XIV. E consequentemente a reação da Recorrente usando do seu direito a impugnar tal resolução era ou não possível e oportuna, e não ferida de qualquer impossibilidade originária, que a impedisse.
XV. Constam dos autos todos os elementos de prova de que o ato de resolução do contrato de compra e venda realizado pela Recorrente enquanto compradora não tem fundamentação suficiente no enquadramento em qualquer das alíneas dos artigos 120º e 121º do CIRE; aliás de aplicação incompatível; e de que não existem factos alegados na contestação que permitam provar sequer que tal operação foi realizada com o intuito de prejudicar credores, ou de algum tenha sido prejudicado com o ato; ou que a falta de alegada comunicação ao banco beneficiário da hipoteca da venda, (alegado pela Ré em sede de contestação) tenha alguma influência possível sobre a compradora e recorrente, que a tal nem estava obrigada nem teria a possibilidade de realizar.

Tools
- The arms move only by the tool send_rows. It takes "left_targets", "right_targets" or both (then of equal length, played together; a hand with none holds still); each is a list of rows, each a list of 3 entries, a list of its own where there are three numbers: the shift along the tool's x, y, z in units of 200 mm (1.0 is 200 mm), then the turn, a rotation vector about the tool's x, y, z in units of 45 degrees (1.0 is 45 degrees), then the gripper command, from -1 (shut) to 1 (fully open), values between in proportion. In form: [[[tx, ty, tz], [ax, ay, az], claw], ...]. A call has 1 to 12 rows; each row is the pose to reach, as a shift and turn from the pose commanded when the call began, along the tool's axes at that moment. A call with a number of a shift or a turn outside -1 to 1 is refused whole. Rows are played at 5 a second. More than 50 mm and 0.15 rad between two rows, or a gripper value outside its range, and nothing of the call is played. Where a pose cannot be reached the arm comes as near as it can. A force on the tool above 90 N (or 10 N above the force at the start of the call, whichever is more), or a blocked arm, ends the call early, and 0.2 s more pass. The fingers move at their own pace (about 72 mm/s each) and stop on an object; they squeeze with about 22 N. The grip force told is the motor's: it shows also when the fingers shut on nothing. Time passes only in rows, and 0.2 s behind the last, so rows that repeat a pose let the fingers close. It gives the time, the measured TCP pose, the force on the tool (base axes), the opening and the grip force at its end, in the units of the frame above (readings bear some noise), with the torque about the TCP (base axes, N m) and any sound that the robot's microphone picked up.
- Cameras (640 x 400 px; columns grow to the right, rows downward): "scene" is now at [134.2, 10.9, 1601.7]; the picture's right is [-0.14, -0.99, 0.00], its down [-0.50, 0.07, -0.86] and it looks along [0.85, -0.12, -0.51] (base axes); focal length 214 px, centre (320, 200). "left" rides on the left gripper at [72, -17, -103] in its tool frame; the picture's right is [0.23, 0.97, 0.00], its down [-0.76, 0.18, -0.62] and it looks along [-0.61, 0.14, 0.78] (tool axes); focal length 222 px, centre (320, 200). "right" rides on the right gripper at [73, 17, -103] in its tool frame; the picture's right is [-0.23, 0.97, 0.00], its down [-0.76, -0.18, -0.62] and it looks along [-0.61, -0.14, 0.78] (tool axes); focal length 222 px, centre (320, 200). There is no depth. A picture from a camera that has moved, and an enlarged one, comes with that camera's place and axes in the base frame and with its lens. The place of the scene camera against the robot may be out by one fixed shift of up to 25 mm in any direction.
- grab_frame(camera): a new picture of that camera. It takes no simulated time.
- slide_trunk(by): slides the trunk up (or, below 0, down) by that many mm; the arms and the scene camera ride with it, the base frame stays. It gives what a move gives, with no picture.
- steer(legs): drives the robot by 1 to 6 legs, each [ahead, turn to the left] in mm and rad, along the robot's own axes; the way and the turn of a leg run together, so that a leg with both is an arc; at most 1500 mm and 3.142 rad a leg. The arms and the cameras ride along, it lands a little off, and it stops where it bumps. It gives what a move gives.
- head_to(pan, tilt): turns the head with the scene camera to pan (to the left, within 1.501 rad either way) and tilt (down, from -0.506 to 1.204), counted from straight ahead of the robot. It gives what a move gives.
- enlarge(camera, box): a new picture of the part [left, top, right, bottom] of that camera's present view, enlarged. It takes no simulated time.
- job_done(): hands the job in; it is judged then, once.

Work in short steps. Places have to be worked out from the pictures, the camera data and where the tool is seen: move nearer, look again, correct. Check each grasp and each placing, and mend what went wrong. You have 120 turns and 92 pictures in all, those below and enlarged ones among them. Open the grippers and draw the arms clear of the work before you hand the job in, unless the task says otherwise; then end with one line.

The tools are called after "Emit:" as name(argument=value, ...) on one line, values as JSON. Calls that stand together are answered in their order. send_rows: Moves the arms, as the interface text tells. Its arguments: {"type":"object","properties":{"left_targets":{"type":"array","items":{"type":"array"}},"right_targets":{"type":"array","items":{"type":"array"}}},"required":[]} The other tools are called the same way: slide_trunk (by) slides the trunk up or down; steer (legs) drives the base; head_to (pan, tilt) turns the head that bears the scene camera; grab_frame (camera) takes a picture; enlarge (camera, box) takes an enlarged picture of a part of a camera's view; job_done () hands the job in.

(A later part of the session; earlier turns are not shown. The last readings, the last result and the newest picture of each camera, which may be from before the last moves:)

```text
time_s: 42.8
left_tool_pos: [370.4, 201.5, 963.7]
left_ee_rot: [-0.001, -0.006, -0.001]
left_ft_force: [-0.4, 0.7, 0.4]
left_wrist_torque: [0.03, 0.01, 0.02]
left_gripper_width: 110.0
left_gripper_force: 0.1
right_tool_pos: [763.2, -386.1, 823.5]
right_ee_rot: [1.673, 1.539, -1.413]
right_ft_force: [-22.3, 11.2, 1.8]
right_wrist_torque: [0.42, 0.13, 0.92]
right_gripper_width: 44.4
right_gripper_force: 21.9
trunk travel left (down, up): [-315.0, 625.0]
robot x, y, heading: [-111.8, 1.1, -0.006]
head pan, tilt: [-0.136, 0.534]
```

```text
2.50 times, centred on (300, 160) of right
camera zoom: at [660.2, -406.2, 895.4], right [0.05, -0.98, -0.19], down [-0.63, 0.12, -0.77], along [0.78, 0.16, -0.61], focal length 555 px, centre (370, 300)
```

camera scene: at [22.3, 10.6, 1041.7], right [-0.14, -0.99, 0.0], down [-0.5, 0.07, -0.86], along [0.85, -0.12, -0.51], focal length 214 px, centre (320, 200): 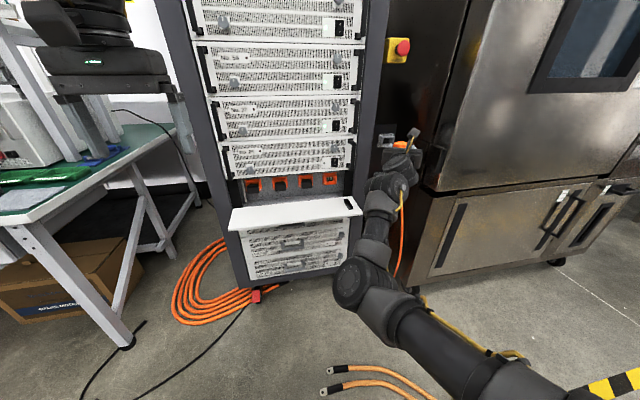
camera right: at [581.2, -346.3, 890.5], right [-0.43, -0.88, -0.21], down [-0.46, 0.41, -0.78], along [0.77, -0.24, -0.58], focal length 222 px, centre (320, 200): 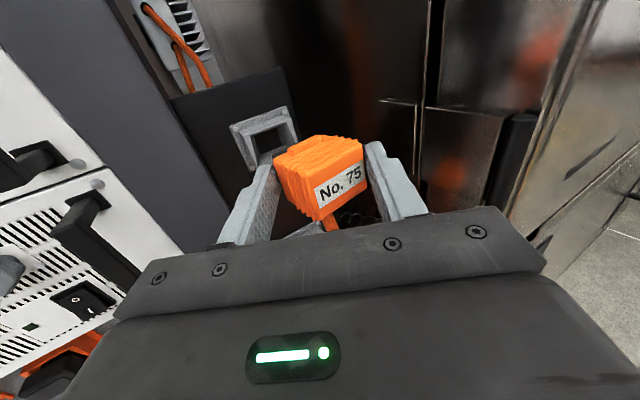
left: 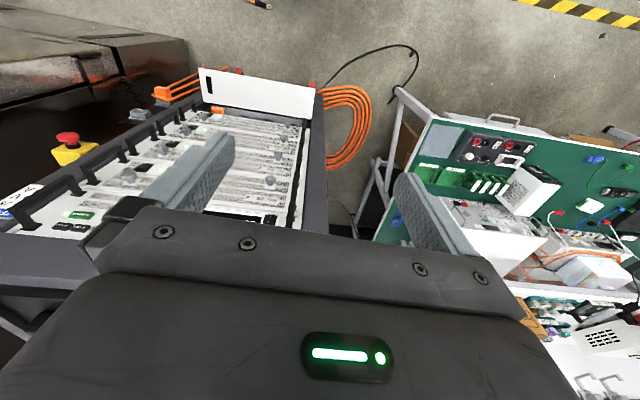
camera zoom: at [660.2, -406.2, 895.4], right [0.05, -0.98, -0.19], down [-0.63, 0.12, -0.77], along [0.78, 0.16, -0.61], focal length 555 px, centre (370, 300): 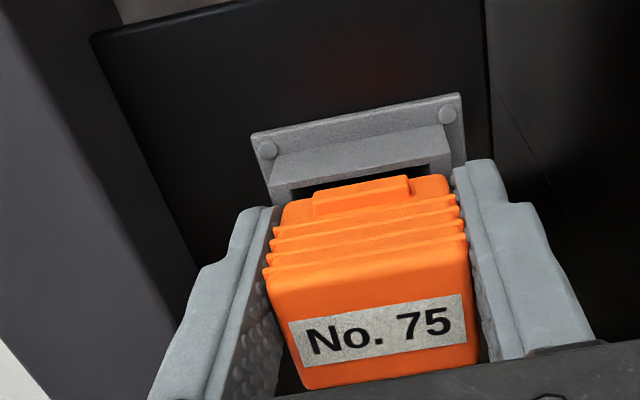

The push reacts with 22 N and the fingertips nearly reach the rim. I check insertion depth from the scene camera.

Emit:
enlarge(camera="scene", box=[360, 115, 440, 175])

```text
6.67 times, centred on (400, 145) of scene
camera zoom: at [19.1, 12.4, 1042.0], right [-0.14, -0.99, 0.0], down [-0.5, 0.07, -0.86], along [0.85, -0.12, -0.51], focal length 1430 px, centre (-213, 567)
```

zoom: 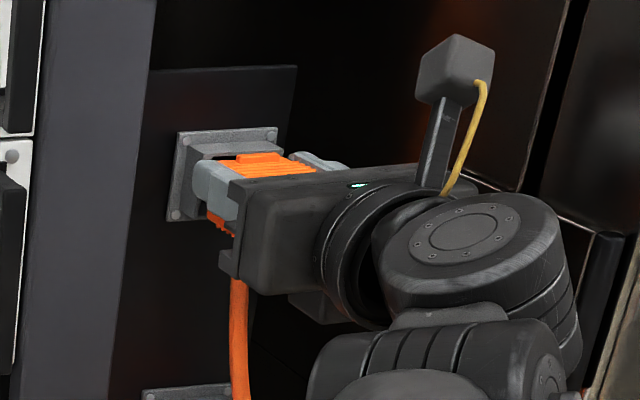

XVI. Pelo que será desde já possível ao Tribunal da Relação do Porto, proferir decisão que não apenas revogue a sentença recorrida, considerando a existência de um ato de resolução atempadamente impugnado, e que apreciando o ato em si, a prova produzida documentalmente, e a falta e insuficiência do alegado pela Ré na sua contestação, seja emitida sentença que considere a ação de impugnação como procedente.”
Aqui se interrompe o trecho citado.